16. The display device of claim 14, wherein the timing code is a four-bit digital code and the timing control signal is a two-bit digital code, the digital code converter comprises a first transistor, a second transistor, a third transistor, and a four transistor, gate electrodes of the first to fourth transistors are configured to parallel receive the timing code, drain electrodes of the first and third transistors are both electrically coupled to a digital power voltage, source electrodes of the second and fourth transistors are both grounded, a first resistor and a second resistor are electrically coupled in series between a source electrode of the first transistor and a drain electrode of the second transistor, a third resistor and a fourth resistor are electrically coupled in series between a source electrode of the third transistor and a drain electrode of the fourth transistor, and the timing control signal is output from a node between the first and second resistors and a node between the third and fourth resistors.
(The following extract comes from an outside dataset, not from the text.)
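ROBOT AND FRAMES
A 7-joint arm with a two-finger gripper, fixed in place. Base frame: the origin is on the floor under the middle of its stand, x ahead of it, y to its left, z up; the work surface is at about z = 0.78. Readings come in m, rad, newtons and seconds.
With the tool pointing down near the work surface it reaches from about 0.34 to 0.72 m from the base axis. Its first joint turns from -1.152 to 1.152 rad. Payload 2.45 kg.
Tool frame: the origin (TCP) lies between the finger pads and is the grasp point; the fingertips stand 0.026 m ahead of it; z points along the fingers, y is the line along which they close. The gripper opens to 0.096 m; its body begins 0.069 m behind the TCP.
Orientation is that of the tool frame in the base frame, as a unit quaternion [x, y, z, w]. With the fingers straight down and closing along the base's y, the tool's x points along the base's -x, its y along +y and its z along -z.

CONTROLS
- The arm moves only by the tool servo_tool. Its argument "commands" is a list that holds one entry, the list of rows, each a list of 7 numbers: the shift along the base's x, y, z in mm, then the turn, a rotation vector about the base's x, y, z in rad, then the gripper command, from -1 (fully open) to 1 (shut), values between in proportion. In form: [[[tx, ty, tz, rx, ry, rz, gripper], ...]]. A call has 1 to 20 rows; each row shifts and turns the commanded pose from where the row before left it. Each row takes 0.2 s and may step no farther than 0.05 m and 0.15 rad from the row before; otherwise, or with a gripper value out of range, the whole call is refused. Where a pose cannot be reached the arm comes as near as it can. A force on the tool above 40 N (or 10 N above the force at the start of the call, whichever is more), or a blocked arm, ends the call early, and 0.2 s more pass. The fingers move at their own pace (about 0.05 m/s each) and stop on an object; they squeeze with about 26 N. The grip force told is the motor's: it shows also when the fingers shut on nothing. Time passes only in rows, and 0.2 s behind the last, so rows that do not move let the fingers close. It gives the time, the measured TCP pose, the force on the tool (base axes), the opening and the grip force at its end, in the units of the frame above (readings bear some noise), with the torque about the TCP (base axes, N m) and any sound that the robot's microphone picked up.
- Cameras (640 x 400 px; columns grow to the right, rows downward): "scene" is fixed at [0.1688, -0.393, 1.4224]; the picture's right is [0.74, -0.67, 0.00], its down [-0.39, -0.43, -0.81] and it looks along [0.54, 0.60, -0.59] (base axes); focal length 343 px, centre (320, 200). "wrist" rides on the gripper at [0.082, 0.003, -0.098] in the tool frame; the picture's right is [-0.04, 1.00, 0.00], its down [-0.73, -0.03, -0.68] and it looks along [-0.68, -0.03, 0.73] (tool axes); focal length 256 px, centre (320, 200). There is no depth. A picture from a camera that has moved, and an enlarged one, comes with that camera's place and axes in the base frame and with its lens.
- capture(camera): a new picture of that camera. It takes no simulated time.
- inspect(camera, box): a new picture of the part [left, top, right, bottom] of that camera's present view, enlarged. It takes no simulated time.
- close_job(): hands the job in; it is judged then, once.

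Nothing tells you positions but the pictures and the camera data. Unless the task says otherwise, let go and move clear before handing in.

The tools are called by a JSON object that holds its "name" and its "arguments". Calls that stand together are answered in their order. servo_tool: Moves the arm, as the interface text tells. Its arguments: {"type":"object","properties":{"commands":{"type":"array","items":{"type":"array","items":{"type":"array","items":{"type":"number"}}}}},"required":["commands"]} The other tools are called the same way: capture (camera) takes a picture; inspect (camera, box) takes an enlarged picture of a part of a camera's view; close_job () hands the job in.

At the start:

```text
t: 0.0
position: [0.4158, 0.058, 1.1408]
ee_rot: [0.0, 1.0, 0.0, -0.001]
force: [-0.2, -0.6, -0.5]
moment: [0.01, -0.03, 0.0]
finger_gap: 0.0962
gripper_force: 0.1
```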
17. The display device of claim 12, wherein the timing signal generator comprises a control unit and a memory, the memory configured to store timing control signals each corresponding to a respective refresh frequency, and the control unit configured to select a corresponding timing control signal from the memory in accordance with the refresh frequency, and output the timing control signal directly to the data driver.

18. The display device of claim 17, wherein the display data received by the data driver is in a reduced swing differential signaling (RSDS) form.

19. The display device of claim 11, wherein the data driver comprises a pre-stored table configured to indicate mapping relations between values of the timing control signal and corresponding setup time values and hold time values.

20. The display device of claim 19, wherein the timing control signal is a digital code and the pre-stored table comprises a plurality of entries, each corresponding to a respective digital code, and configured to provide the corresponding setup time value and hold time value.